HARRISONBURG — Coming off perhaps the most disappointing weekend of a season already filled with wild momentum swings, James Madison men's basketball finds itself trying to regain some of the positive kind heading into this weekend’s Colonial Athletic Association Tournament in North Charleston, S.C.
After dropping a pair of home losses to Elon and William & Mary to close out the regular season — results that sent the Dukes (13-18, 6-12 CAA) from a potential fourth-place finish in the CAA to the No. 8 seed in the conference tournament — third-year JMU coach Louis Rowe faced questions about the stability of the program after three consecutive losing seasons.
“My future as a coach is always going to be ... nobody’s future as a coach is great,” Rowe said following Saturday’s loss to in-state rival William & Mary. “I’m stressed, I don’t sleep a lot. I don’t sleep a lot because I care about these guys and this team. But I’m blessed. I have two degrees from here. I played 10 years professionally and I’m not an idiot. I have a great family. So I can do this. I coach my heart out.”
Still, Rowe acknowledged unrest among some fans as the Dukes have fallen behind in-state and conference peers in one of the school’s highest-profile sports. The question now is how his team handles it heading into a win-or-go-home tournament.
“The noise is the noise,” Rowe said. “It would be different, maybe, if I was coaching somewhere else. But I’m an alum, and I know the want to win. Nobody knows me. These people don’t know me. They know my team and they say we want to win. Outside expectations are what they are. They are fans. That’s fair. No fan is going to say, 'I want us to be bad.' They want us to win and I’m as passionate as they are.”
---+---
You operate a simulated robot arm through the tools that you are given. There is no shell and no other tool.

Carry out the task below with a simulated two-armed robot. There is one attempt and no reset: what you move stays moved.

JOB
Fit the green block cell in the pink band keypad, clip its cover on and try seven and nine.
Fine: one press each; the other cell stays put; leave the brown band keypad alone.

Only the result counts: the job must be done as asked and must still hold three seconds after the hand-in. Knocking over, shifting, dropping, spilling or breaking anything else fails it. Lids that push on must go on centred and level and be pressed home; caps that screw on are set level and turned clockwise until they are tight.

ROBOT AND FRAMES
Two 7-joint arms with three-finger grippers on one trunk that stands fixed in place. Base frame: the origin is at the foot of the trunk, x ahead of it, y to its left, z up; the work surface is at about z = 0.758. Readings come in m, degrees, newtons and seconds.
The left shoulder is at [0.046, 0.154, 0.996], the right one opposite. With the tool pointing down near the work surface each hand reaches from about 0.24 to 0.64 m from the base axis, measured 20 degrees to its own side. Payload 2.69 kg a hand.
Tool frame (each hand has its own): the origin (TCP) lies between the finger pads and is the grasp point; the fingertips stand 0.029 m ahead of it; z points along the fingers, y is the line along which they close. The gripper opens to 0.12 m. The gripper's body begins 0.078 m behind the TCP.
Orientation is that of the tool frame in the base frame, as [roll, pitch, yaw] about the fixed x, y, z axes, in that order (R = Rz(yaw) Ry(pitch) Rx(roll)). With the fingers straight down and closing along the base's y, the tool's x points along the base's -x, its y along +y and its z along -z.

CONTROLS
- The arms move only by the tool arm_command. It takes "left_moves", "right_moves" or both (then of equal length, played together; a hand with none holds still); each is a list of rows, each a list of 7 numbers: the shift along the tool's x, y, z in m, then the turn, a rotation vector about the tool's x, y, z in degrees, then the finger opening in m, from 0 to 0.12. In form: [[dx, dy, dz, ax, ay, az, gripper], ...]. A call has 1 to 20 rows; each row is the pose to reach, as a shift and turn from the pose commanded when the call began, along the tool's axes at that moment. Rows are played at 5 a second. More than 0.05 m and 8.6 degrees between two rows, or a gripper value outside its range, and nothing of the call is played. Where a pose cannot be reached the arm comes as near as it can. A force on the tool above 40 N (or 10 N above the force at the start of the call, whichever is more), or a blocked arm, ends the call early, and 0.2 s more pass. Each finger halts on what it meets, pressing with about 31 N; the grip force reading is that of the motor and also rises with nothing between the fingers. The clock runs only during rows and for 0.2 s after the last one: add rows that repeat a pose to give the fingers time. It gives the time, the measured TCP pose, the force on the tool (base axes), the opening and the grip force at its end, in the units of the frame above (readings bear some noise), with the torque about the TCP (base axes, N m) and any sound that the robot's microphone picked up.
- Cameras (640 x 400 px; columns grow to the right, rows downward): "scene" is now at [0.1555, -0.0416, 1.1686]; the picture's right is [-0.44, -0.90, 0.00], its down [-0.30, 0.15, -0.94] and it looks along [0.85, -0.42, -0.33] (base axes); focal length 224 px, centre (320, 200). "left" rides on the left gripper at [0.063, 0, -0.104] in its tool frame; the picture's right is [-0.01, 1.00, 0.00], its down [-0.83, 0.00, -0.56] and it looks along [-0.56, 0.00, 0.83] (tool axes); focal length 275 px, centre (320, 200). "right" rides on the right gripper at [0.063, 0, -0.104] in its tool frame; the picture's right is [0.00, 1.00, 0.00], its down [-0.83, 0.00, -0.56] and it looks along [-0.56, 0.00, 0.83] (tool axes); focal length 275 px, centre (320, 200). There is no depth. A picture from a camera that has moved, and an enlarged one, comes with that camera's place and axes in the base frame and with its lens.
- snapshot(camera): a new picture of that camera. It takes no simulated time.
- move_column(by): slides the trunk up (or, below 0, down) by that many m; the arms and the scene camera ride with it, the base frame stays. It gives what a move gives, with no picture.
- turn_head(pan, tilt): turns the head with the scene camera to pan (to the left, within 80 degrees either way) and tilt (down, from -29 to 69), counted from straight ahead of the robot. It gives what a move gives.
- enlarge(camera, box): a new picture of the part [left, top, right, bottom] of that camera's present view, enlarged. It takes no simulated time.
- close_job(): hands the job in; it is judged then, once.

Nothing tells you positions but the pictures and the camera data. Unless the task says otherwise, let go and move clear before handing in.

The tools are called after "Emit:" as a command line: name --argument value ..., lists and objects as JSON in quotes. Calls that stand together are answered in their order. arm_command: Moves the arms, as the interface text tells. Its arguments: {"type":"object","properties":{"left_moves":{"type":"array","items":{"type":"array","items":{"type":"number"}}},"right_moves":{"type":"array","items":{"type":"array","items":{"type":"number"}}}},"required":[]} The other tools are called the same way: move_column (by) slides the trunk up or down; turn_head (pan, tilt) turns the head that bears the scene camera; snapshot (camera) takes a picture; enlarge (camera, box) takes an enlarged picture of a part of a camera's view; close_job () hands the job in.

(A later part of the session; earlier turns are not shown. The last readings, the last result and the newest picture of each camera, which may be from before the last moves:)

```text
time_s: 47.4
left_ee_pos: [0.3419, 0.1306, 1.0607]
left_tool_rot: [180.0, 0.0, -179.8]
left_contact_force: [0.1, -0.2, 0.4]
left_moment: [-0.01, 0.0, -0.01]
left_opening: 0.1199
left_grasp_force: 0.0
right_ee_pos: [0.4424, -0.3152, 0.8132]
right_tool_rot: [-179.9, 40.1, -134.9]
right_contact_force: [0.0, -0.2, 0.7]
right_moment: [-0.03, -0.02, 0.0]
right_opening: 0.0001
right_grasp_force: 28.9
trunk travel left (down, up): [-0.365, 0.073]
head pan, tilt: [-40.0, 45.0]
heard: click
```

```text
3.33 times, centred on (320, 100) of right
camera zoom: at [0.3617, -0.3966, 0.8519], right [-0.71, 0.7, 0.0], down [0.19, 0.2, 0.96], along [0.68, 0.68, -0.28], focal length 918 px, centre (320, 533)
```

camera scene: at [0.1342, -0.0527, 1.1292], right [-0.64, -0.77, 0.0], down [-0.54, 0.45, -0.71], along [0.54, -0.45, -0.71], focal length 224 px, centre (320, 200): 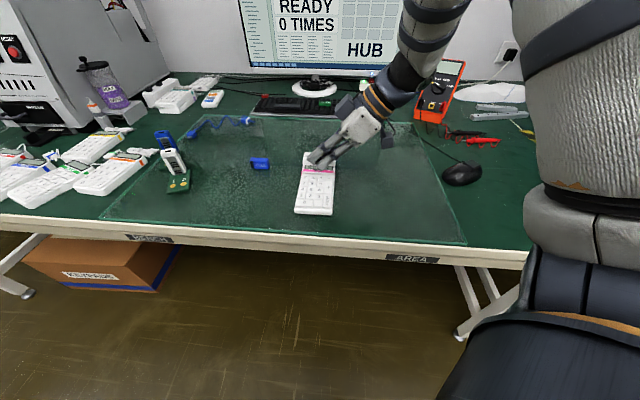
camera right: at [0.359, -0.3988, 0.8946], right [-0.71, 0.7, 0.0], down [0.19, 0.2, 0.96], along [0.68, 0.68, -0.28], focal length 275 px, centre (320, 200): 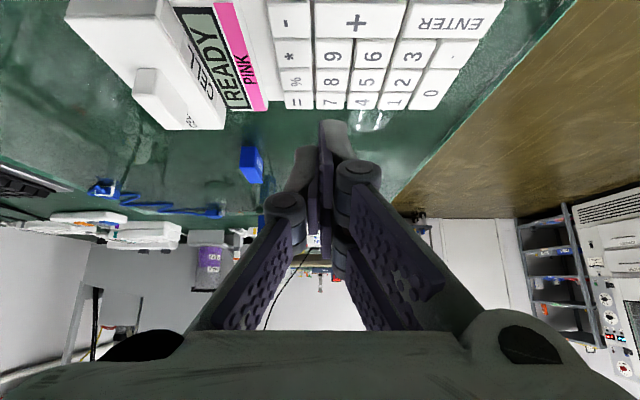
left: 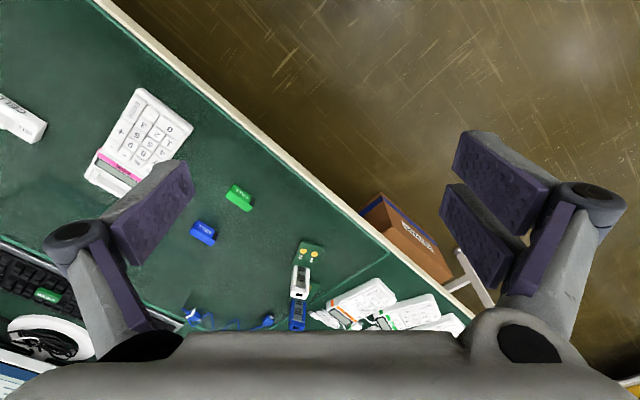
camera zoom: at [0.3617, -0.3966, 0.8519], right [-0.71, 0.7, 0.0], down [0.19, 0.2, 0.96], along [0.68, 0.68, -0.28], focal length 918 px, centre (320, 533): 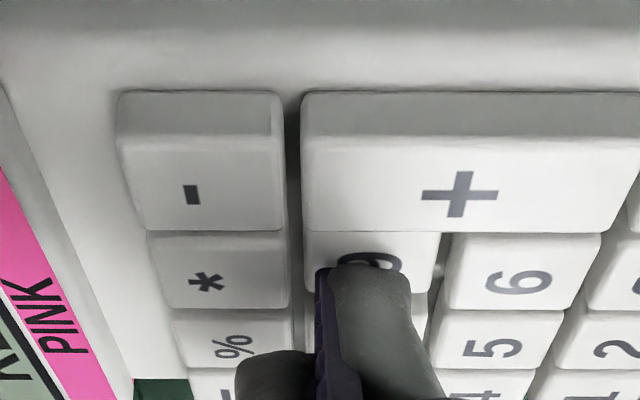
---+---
Talk of Rowe on the hot seat has fluctuated with the team’s results. Victories against last year’s CAA champion, College of Charleston, as well as regular-season champ Hofstra and potential NCAA Tournament team Radford, were encouraging. But season sweeps at the hands of William & Mary and Elon plus an extended slump through the holiday season were equally deflating.
“It’s too much up and down for us,” JMU sophomore guard Matt Lewis said. “We came off a loss to Northeastern and put that behind us and beat Hofstra. Then we come back and drop two games we needed to win. We can’t be up and down.”
So the Dukes head into the postseason with an opportunity to turn the tide once again with a victory or two. JMU opens the tournament Saturday at 4 p.m. against Towson. The winner of that one gets top-seeded Hofstra Sunday at noon.
Those are two teams Madison knows it is capable of beating, having split the season series with each. But the Dukes also know it takes a better showing than their past two outings.
“We have to stay focused,” senior guard Stuckey Mosley said. “Coach is going to come up with a great game plan, but we have to be able to execute it. We have to come out with energy and be focused and pay attention to the details. If we lose, we go home, so we have to focus on winning.”